**Data section**:
•••

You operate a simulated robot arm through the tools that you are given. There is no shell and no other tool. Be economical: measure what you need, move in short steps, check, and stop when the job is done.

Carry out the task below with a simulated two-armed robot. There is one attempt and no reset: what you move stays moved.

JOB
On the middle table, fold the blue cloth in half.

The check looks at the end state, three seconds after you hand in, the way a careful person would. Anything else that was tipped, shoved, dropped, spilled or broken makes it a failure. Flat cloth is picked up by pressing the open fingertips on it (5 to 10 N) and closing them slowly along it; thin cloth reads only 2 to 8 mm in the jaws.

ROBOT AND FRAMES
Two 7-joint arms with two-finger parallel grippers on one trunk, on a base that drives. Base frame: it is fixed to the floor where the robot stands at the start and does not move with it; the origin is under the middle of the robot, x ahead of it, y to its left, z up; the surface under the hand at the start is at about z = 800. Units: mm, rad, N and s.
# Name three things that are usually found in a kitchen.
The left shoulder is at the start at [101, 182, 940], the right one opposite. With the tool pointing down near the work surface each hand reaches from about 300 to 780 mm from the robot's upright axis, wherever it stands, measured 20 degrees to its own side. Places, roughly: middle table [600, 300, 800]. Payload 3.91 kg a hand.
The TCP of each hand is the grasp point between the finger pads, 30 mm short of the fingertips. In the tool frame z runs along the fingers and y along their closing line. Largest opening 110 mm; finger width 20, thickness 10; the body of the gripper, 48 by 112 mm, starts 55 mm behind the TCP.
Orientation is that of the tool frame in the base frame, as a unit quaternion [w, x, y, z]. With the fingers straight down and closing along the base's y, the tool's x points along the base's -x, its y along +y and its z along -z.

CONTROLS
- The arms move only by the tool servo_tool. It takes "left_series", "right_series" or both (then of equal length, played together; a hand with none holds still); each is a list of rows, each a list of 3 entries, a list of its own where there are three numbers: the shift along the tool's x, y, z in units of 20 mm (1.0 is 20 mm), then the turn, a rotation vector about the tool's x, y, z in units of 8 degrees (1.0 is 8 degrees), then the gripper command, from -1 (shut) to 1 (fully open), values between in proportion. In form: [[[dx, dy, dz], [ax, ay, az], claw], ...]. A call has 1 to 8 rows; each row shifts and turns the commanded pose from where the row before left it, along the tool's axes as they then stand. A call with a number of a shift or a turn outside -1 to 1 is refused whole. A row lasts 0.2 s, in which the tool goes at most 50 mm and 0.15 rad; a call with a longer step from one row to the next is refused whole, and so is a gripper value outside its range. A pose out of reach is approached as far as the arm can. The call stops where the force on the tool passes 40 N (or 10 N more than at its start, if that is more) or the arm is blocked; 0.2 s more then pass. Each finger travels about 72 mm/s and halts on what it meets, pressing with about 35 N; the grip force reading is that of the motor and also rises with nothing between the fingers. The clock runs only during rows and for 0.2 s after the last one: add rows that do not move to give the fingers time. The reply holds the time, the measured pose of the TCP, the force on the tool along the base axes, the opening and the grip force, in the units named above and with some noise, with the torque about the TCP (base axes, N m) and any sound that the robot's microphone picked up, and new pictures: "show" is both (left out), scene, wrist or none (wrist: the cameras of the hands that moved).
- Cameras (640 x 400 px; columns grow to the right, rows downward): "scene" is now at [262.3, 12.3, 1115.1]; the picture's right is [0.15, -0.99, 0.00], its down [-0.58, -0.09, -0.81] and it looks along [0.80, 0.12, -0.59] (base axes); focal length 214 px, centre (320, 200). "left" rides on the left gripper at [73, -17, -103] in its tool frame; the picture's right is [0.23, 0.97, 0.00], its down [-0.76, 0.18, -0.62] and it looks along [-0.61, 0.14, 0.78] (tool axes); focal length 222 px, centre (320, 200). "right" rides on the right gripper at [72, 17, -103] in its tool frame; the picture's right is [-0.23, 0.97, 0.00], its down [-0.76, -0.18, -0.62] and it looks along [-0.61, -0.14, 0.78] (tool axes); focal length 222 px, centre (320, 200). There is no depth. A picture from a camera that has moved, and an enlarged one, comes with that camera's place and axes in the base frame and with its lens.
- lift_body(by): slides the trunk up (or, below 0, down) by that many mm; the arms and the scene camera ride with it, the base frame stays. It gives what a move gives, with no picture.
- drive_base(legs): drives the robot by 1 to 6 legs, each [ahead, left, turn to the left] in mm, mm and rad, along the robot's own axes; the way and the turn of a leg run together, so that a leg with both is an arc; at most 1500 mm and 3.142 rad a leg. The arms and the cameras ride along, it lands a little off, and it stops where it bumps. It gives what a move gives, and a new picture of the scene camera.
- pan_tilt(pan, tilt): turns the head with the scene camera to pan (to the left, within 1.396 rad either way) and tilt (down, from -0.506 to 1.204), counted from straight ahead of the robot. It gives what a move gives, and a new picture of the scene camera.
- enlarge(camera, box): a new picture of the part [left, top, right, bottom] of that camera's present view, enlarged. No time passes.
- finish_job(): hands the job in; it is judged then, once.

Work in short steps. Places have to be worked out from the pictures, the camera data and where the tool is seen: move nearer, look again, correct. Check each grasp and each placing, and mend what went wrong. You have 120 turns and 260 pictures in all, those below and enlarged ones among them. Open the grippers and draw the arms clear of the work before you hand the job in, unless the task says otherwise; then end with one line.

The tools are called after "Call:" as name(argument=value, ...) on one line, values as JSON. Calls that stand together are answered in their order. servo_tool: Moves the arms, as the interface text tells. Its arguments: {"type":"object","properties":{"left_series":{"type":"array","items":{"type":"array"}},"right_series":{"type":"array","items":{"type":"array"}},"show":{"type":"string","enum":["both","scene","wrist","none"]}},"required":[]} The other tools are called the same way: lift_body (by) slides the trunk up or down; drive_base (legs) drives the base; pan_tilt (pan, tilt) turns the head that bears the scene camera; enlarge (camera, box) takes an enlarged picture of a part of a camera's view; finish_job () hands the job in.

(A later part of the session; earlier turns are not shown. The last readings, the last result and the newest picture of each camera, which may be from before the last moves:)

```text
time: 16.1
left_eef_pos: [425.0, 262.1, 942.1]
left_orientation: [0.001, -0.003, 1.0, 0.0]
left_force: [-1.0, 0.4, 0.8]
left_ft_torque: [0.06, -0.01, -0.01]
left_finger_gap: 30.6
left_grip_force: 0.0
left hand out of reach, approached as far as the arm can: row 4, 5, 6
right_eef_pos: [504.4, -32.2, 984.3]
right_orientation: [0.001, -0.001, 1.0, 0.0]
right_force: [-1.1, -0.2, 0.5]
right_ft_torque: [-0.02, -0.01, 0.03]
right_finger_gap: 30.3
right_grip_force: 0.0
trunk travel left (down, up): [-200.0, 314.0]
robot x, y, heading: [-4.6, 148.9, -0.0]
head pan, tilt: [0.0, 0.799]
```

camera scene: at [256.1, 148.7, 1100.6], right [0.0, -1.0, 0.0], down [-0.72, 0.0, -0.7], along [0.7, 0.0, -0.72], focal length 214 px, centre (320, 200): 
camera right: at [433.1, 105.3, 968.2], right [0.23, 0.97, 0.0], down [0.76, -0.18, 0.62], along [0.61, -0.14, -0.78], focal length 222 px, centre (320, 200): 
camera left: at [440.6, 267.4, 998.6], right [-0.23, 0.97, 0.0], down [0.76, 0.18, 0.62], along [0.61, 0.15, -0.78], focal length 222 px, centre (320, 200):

•••

**Set exercise 1**:
Please copy out the portion of the selected passage from "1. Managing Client" to "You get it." without changes.
**Set exercise 2**:
Supply the part of the selected passage that comes after its last sentence.

**Selected passage**:
•••

This is one of the best articles I've ever read, not just because your analysis is spot on, which it is, but also because it articulates a couple of things that we try to talk about with clients, but also that we're trying to get law firms to wrap their heads around. For fun, let's go over them again:

1. Managing Client Expectations: One of the most important issues, and hard hard HARD to do. It requires serious upfront commitment, and you have to ask clients tough questions, including the all important: "What do YOU want, there, Mr. or Ms. Client?" And most of us forget to ask.

2. Articulating what we CAN do versus what we CANNOT do: Not the same thing as above, but definitely kissin' cousins. Like guaranteeing a result. I won't belabor the point. You get it.

3. Defining Value from both sides. Like the GAL alluded to, Clients must understand that providers bring value to the equation, even if they've danced at that shindig before. I think GAL's client is lucky they had GAL, and not me, because I would have explained in not very ladylike terms exactly why they should pay for my experience and expertise despite the fact that I might have hoed that row before. On the other hand, my father will, I'm sure, be pleased to hear that his son doesn't often express himself in ladylike terms. Things even out.

•••

**Written response 1**:
1. Managing Client Expectations: One of the most important issues, and hard hard HARD to do. It requires serious upfront commitment, and you have to ask clients tough questions, including the all important: "What do YOU want, there, Mr. or Ms. Client?" And most of us forget to ask.

2. Articulating what we CAN do versus what we CANNOT do: Not the same thing as above, but definitely kissin' cousins. Like guaranteeing a result. I won't belabor the point. You get it.

**Written response 2**:
4. Most important, when you realize that you're stuck with a problem client (we like to say that THEY got stuck with a problem US), the correct response is to do just EXACTLY what GAL did. . .return the fee, apoologise that the service was not up to their expectations, explain that CLEARLY you're just not their kind of provider, and, in recognition of that fact, you are recommending the following providers, who, you believe, will be much more in line with their expectations, and more than capable of meeting their needs.

5. And always, after you have ceased to be a problem to a client like that, cleanse your aura with two shots of the very best tequila your Mortgage will allow. If you are in recovery, you may substitute two shots of VERY STRONG Reconstituted Powdered Soft Drink Mix, as long as they are both VERY STRONG.

One more point, if I may. I agree that lawyers need to do a better job of communicating value, but lawyers need to do a better job of communicating, period. I don't think it's an issue of analyzing the benefits at all. But I think that lawyers need to learn to start saying "This is what's in it for you. . . ." This article, and the one referenced, are both good places to start learning how.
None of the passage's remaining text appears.